We always baked on Thursdays. We used the fruit pies first because they would spoil; the shoofly pies were last. We made a lot of sugar and lep cookies and put them in a tight can in the cellar. We raised pumpkins and made pies with that as well as raspberries, strawberries, cherries. There were currant bushes (small berries used for pies and jelly) along the fence at the garden. We also picked black cherries off of our big black cherry tree for pies.

We made lots of meadow tea. It was so refreshing! We also cooled off by going swimming in the summer. My father said, if we got the hay in the barn we could go swimming so we hurried to get it in and went swimming till supper. s

Next to the summerhouse was the spring house. The spring house was a stone building with a spring of water running through it. We put our food in the spring water to keep cold. A pipe went through the stone wall and came out the other side so the water could run in to a trough for the horses and cows.

In the fall, we put red beets and turnips in the ground cellar, covering them with dirt. (A ground cellar is a cellar that has a dirt floor. It was cold and damp in there.) We also put our potatoes in the cellar in a bin. My father raised peanuts that we dug and hung up to dry. In the winter we roasted them in the oven for a healthy treat. We also planted popcorn to pop in the winter months. The sweet potatoes were put in a barrel, with chaff from the wheat, to keep them dry. We kept them in an upstairs bedroom to keep them dry. Our cabbage was made into sauerkraut by shredding it and salting it and putting into a ten-gallon crock. It was ready to eat by New Years day (but not before; it had to ferment). Pork and sauerkraut has been a family tradition for New Year’s Day.

We also planted soybeans. In the fall we cut them off with a shears and held them by the roots and shook them in a barrel to make the beans fall off. Then we put the beans in a white cloth bag and hung them in the attic.

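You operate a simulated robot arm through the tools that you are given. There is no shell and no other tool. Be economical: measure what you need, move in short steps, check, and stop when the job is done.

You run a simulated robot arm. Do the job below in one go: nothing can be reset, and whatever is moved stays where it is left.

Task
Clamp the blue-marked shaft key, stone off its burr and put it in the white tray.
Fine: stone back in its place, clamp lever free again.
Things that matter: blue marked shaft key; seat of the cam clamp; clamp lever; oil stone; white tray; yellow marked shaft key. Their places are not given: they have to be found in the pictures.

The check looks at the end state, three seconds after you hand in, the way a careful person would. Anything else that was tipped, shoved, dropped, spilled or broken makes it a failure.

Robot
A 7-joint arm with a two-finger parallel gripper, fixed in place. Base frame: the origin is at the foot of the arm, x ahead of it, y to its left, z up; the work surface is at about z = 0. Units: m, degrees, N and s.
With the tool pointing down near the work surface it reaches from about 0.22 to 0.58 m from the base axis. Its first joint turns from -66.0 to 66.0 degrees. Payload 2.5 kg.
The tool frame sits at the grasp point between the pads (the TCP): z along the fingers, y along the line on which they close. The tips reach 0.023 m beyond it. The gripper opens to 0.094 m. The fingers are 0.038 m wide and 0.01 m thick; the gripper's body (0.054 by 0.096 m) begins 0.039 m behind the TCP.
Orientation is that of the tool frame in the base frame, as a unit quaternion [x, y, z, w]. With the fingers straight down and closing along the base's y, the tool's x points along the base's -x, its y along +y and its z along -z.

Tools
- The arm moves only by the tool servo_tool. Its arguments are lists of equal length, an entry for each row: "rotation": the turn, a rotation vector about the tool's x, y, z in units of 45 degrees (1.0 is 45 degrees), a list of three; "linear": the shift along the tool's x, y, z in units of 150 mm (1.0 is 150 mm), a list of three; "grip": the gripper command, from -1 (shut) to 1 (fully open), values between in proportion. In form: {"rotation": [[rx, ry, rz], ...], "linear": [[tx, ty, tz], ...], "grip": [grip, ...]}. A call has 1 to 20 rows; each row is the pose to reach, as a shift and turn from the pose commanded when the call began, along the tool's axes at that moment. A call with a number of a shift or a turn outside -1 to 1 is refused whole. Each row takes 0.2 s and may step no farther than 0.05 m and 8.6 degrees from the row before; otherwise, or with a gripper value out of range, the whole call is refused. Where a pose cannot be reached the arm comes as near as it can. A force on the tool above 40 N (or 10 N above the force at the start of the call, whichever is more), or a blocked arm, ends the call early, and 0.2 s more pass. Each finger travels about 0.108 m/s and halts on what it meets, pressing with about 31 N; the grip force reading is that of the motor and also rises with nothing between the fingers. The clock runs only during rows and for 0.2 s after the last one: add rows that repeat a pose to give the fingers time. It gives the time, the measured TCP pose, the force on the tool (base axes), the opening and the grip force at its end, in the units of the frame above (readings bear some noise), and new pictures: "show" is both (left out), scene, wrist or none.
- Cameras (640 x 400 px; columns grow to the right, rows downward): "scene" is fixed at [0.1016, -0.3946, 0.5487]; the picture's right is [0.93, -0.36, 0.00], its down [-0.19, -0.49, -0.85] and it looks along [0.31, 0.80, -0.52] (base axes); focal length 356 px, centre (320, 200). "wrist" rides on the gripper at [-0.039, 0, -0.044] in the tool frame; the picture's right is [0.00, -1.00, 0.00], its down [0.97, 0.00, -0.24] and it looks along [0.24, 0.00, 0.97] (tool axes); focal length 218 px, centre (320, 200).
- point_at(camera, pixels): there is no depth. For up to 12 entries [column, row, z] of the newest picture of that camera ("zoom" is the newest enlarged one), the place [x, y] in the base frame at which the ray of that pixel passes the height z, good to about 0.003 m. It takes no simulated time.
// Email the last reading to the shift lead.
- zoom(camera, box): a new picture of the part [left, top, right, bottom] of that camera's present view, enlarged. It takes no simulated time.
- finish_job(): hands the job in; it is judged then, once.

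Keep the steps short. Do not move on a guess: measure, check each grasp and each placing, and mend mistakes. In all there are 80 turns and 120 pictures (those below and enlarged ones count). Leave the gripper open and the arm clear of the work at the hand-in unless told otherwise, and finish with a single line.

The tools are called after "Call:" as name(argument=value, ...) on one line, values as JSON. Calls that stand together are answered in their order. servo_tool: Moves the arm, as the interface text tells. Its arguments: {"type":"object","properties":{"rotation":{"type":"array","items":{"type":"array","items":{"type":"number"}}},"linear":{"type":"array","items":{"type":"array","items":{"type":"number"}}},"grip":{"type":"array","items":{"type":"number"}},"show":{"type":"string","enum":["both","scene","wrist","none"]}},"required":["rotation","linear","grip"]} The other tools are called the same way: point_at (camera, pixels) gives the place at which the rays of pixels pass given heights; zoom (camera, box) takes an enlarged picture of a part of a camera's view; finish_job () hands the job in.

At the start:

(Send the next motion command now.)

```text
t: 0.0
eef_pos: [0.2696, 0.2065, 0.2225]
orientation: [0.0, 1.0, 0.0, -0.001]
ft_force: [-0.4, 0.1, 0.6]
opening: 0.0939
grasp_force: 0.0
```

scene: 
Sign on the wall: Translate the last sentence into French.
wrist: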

In the winter, we butchered pigs and beef and canned all our meat. We cured ham and bacon by hanging them in the attic. We made scrapple, sausage and pan pudding (Pan pudding is the beginnings of scrapple. We took the meat off the bones, ground it and put in container. It was greasy. We ate it like that as a snack. To make scrapple, you add cornmeal and seasonings.)

We had chickens, so we had our own eggs. We made our own noodles and stored them in a lard can (like those old chip cans). We always had a few cows and made our own cheese and butter.

Dad took wheat to Good’s mill and brought back a barrel of flour. We also roasted field corn to make corn meal. We made corn meal mush and scrapple out of it.

We made apple butter in a large copper kettle; we put it in gallon crocks and tied wax paper around the top. The neighbors got together and snitzed (cut up) the apples the night before. They would help us and later we would go to their place and help them. We sang and Ivan played the mouth organ. It was a reason to get together and fellowship.

When it was full moon in the fall, we would have corn-husking parties for the neighborhood young people. It was fun. As a treat, we had apple cider and cookies. Someone played the mouth organ and we sang.

All our clothes were made at home out of feedbags. The bags had nice prints on them. We also had some plain white bags that we used to make pillowcases and sheets. Any scraps were saved for quilts, which we pieced together and quilted in the wintertime. There was nothing like electric, phone, or airplanes.

We worked hard, but there was also a fun side to our childhood. We went to Fivepointville School and when the snow was too deep to walk, we went in the horse and sleigh. We ice-skated on the creek.

When I was 16 years old, I met Grandpa and we dated until we were almost 18. Grandpa had to go for a test for the army-the war started in 1941. Pearl Harbor was bombed. The man at the service center said if he got married and worked on a farm he would not have to go to war. He came back home and asked me to get married.

We got married August 1, 1942. We received gas stamps and could only get a few gallons per month. Butter and sugar were rationed also. We moved to Morgantown on a farm receiving $65/month. I made lots of shoofly pie and put them on the windowsill to cool. Grandpa would come by on the tractor and take the whole pie!

A year and 1/2 later, on December 31, 1943, a precious son was born; Glen Harold Weaver. We bought a soft blue bunting suit for him. We lived there (Morgantown) 3 years, then we moved to Brecknock Township on my dad’s farm. We had our first daughter, Lavina Fern on March 30, 1946. At the end of the lane, my dad sold us a lot to build a house. We live there 57 years. The other children were born there. Velma Jean, March 1, 1950. Warren Ray, April 8, 1954. Jay Lawrence, September 17, 1957 and Tommy Dean, November 15, 1969. Now I am 80 years old and my children are gone from home and have homes of their own. I have 19 grandchildren and 28 great-grandchildren. I still live in the same house that we built 57 years ago on Long Lane, neighbors to the farm where I was born.